* _Problems to solve_
1 > Set down the document excerpt as it stands from "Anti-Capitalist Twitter" to "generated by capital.", and nothing more.
2 > Produce the text that comes next in the document excerpt.

----- Document excerpt

Like Reggie in Monty Python’s The Life of Brian, they demand to know: “What has capitalism ever done for us?”

· 11 min read
What Has Capitalism Ever Done For Us?

When bemoaning the evils of capitalism, often from the soapbox of internet-connected smartphones or laptops, opponents of the free market are wont to wax lyrical about increasing income inequality. The rich are richer than ever before, because they hog obscene amounts of wealth that could be put to better use by plebs who are slaves to ‘the man,’ oppressed under the obligation that they toil endlessly for their wage. Like Reggie in Monty Python’s The Life of Brian, they demand to know: “What has capitalism ever done for us?”

In the mouth of the anti-capitalist activist, ‘capitalism’ has become a dirty word. It conjures images of bloated, greedy, rich one-percenters reclining behind piles of cash as they exploit their low paid workers, hoarding profits borne of the ethic of consumerism, which manifests itself in millions of brainwashed souls mindlessly handing over their meagre earnings for the instant gratification that comes from buying the next unneeded gizmo.

Anti-Capitalist Twitter

Such a dreary summation sells capitalism short. Capital itself is nothing more than privately owned money or assets used to start or invest in businesses that create products or services that other people may want. Everything that we enjoy on a day-to-day basis from housing, clothing and food, to entertainment, has been produced using capital. Even essential public services are funded by the tax collected from private wealth generated by capital.

In the manorial system of rural economies past, the wealthy and privileged strata of society owned everything and the serfs who worked the land were indentured servants, with no means of escaping from their economic situation. Certain areas of the lands owned by the lord of the manor were available for ‘free peasants’ to farm for rent payable to the lord. Quality of life for peasants was subsistence level. When conditions were good, life was good, but when the crops failed through bad weather or blight, then life was hard. During this period, wealth was a zero sum game: goods and money exchanged hands, but little new wealth was created.

----------
----- Data block

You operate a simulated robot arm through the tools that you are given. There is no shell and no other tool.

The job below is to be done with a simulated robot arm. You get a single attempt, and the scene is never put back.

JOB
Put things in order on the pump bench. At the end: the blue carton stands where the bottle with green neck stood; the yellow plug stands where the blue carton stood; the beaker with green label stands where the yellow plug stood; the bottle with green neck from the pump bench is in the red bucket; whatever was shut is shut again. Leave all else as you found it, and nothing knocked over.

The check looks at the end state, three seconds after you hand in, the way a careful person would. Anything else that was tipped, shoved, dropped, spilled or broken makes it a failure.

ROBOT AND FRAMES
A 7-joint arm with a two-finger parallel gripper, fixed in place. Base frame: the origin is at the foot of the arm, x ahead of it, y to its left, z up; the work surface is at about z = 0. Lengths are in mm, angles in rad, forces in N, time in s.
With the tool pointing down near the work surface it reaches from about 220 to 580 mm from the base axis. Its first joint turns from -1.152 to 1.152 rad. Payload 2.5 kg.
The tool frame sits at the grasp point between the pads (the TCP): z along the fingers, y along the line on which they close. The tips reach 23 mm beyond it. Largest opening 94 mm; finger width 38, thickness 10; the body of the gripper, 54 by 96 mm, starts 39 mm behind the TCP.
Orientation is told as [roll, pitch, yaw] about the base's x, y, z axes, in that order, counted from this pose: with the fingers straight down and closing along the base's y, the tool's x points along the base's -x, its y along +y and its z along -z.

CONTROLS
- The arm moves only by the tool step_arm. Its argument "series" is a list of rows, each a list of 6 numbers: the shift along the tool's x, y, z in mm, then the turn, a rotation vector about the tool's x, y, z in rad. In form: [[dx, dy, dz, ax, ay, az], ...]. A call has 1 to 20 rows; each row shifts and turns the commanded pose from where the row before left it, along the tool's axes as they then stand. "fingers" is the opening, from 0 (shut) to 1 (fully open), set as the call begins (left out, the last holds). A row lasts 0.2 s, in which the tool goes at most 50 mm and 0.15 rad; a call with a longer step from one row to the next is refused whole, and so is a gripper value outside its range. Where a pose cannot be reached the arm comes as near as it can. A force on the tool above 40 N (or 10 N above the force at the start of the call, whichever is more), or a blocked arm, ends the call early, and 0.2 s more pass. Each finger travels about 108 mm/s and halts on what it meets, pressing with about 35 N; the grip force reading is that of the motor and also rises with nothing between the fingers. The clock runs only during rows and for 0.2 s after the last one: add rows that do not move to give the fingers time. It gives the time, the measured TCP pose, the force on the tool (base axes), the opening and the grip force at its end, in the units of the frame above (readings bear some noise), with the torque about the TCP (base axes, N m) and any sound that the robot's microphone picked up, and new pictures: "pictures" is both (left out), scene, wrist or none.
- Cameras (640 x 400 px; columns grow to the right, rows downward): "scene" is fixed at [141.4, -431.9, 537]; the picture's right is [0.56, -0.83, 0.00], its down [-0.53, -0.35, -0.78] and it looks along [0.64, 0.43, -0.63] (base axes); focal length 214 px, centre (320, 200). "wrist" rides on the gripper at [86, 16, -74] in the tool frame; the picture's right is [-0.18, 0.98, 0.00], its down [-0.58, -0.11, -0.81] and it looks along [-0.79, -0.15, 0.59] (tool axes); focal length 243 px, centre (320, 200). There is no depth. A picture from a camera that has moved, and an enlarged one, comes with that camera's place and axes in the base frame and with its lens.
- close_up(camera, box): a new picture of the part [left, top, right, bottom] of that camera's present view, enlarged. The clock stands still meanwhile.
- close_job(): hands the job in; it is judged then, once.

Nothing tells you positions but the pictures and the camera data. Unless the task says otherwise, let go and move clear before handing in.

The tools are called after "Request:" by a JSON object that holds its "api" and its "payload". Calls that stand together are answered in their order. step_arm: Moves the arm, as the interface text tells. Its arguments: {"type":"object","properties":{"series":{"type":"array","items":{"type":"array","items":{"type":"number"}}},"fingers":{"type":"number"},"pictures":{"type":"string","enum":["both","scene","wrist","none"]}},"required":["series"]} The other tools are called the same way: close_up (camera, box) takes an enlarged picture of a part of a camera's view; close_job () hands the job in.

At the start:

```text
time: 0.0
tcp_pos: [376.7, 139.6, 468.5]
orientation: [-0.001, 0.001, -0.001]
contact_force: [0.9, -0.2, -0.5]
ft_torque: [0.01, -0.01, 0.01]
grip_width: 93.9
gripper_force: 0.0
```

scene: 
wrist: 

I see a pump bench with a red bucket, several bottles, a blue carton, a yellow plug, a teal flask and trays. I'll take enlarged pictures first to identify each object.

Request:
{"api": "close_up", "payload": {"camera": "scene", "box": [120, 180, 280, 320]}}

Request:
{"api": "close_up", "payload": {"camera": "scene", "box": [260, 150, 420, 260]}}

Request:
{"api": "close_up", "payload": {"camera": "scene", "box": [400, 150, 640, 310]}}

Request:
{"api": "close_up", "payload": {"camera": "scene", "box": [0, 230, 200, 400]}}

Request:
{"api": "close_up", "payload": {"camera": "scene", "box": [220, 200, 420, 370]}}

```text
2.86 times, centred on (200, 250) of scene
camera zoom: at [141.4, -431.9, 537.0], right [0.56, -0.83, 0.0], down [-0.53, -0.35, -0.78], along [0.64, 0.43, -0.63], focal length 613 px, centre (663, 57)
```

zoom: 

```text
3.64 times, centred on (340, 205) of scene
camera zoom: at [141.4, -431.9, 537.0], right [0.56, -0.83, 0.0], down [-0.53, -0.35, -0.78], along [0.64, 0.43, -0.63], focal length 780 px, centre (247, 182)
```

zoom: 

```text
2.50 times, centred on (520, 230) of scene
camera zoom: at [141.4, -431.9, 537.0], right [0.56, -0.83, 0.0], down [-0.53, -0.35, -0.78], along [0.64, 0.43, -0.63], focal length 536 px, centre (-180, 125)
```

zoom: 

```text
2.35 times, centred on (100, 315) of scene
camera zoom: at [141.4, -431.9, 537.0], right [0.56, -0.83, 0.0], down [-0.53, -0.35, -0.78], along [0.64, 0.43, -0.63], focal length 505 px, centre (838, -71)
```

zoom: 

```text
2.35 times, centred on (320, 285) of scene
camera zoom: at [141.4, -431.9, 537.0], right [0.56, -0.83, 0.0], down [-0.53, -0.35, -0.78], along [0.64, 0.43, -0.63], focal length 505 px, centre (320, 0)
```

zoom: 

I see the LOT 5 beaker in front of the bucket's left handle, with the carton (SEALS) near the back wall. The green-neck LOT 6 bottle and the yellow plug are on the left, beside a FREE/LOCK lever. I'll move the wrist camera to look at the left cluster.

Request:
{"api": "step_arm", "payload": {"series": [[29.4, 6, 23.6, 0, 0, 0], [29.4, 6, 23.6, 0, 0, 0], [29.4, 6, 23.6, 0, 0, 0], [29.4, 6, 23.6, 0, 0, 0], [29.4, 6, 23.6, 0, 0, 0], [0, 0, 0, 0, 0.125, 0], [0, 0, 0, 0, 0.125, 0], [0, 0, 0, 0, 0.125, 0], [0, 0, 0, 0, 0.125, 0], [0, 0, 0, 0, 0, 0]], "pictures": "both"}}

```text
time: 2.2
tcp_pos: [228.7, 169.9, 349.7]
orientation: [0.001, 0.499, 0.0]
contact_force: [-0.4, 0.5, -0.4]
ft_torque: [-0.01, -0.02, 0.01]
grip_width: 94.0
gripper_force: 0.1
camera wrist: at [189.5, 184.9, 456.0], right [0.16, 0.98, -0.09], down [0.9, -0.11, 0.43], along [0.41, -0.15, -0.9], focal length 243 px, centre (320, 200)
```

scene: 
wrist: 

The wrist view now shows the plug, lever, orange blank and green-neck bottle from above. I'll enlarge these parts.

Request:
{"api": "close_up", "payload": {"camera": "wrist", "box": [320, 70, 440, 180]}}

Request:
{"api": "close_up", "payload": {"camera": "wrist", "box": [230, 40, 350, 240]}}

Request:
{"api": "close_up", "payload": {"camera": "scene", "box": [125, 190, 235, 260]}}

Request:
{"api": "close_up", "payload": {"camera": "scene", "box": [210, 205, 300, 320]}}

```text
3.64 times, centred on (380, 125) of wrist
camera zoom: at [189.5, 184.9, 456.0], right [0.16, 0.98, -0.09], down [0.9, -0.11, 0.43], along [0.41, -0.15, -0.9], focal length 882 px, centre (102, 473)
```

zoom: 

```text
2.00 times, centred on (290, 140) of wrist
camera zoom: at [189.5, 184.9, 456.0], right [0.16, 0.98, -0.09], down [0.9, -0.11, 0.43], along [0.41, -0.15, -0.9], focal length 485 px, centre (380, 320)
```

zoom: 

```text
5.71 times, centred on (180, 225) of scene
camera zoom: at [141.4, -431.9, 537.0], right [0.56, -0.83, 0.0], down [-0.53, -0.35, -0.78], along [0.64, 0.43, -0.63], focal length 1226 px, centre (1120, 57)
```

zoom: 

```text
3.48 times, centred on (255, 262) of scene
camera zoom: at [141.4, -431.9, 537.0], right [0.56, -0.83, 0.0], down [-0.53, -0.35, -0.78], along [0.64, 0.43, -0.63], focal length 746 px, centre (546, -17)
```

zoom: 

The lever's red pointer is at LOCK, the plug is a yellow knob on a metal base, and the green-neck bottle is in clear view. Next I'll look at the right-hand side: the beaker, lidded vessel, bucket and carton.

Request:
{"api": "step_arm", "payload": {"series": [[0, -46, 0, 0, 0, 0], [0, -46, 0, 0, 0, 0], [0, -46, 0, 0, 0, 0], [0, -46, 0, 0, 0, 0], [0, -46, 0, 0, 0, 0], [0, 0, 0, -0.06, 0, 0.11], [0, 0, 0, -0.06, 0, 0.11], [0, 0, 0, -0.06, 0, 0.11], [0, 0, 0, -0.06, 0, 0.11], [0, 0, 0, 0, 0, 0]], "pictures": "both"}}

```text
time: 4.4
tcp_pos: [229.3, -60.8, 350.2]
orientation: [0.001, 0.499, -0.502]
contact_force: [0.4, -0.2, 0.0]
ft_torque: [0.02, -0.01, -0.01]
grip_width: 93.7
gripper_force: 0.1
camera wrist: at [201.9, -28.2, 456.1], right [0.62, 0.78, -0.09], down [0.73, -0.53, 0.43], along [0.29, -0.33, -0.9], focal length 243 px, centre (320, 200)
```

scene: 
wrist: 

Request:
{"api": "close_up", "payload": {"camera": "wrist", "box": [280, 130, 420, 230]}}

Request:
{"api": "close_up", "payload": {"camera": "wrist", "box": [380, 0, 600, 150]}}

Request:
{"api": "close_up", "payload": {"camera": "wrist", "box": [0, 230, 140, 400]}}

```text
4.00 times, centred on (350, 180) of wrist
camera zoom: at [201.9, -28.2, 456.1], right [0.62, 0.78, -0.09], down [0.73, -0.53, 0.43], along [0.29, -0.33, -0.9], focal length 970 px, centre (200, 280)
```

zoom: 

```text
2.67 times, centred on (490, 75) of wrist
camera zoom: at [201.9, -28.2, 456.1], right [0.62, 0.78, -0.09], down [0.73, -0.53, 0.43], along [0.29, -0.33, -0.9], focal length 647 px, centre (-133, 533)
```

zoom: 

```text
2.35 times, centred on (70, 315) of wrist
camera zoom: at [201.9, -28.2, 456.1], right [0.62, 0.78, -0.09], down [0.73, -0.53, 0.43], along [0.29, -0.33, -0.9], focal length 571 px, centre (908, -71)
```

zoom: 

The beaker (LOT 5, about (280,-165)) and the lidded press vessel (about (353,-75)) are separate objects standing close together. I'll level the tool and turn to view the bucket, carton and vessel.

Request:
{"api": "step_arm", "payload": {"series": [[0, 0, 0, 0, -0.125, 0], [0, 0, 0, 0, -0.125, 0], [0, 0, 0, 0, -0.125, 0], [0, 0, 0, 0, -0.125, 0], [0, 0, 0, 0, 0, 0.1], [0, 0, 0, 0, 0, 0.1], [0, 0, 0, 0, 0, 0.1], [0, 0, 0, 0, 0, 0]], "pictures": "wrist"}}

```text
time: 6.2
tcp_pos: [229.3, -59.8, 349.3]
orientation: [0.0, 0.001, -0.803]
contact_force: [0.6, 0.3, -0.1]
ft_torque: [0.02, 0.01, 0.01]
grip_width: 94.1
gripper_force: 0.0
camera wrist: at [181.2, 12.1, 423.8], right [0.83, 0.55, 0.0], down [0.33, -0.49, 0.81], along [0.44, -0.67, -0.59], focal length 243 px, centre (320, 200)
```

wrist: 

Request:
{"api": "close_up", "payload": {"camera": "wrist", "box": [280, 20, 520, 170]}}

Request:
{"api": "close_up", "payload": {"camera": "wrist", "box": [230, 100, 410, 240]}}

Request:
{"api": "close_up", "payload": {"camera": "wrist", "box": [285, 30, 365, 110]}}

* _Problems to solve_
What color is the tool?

----------

* _Answers to the problems_
1 >
Anti-Capitalist Twitter

Such a dreary summation sells capitalism short. Capital itself is nothing more than privately owned money or assets used to start or invest in businesses that create products or services that other people may want. Everything that we enjoy on a day-to-day basis from housing, clothing and food, to entertainment, has been produced using capital. Even essential public services are funded by the tax collected from private wealth generated by capital.

2 >
Starting in the 13th century, the common land available to the peasantry began to be ‘enclosed.’ Peasants could no longer freely farm the land and the adoption of better farming practices on the larger enclosed tracts of land meant that not so much manual labour was required and many peasants faced ruin. The new landless working class then sought employment in the new industries being developed during the 18th century. The industrial revolution that followed, with its mass production and factory work enabled this new working class to exchange their labour for a wage and to free themselves from a hand-to-mouth existence on the land. In the era of free enterprise, innovation, and capital investment, it was possible for new wealth to be created on a large scale.

In the Parable of the Talents, Jesus tells the story of a master who went on a trip and left large sums of money with his trusted servants according to their ability. The most able was given five talents, another was given two talents, and the third servant was given one. While the master was away, the servants with five and two talents invested them wisely. By the time the master had returned from his extended journey, they had doubled the value of the talents they had been given. The third servant, fearful of displeasing his master, simply dug a hole and buried his talent. When the master returned, he rewarded the first two servants with extra responsibility, while the third servant was punished for failing to use his single talent productively. In the story, using capital to produce more wealth is beneficial not only to the master but also to the servants who were rewarded for their entrepreneurship. And in producing the wealth through judicial investment, goods and services of value were created that enhanced the lives of the people who were willing to exchange money for them.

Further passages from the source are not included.